**Stated goal**.
Write out the complete material exactly as it stands. Return a JSON list in which every string is one line; blank lines are skipped.

**Supplied material**.
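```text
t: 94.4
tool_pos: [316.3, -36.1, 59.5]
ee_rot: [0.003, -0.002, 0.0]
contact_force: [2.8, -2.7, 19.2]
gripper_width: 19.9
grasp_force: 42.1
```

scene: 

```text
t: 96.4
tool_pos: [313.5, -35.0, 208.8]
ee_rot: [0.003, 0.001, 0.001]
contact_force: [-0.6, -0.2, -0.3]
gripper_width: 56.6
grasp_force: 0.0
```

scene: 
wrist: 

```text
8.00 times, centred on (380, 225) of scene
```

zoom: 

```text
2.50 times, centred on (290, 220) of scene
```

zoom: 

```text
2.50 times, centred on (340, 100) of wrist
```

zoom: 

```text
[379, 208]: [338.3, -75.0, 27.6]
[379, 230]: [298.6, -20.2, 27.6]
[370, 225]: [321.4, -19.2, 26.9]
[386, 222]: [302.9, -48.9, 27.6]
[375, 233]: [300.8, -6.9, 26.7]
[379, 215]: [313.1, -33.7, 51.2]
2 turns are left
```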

**Written solution**.
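[
  "```text",
  "t: 94.4",
  "tool_pos: [316.3, -36.1, 59.5]",
  "ee_rot: [0.003, -0.002, 0.0]",
  "contact_force: [2.8, -2.7, 19.2]",
  "gripper_width: 19.9",
  "grasp_force: 42.1",
  "```",
  "scene: ",
  "```text",
  "t: 96.4",
  "tool_pos: [313.5, -35.0, 208.8]",
  "ee_rot: [0.003, 0.001, 0.001]",
  "contact_force: [-0.6, -0.2, -0.3]",
  "gripper_width: 56.6",
  "grasp_force: 0.0",
  "```",
  "scene: ",
  "wrist: ",
  "```text",
  "8.00 times, centred on (380, 225) of scene",
  "```",
  "zoom: ",
  "```text",
  "2.50 times, centred on (290, 220) of scene",
  "```",
  "zoom: ",
  "```text",
  "2.50 times, centred on (340, 100) of wrist",
  "```",
  "zoom: ",
  "```text",
  "[379, 208]: [338.3, -75.0, 27.6]",
  "[379, 230]: [298.6, -20.2, 27.6]",
  "[370, 225]: [321.4, -19.2, 26.9]",
  "[386, 222]: [302.9, -48.9, 27.6]",
  "[375, 233]: [300.8, -6.9, 26.7]",
  "[379, 215]: [313.1, -33.7, 51.2]",
  "2 turns are left",
  "```"
]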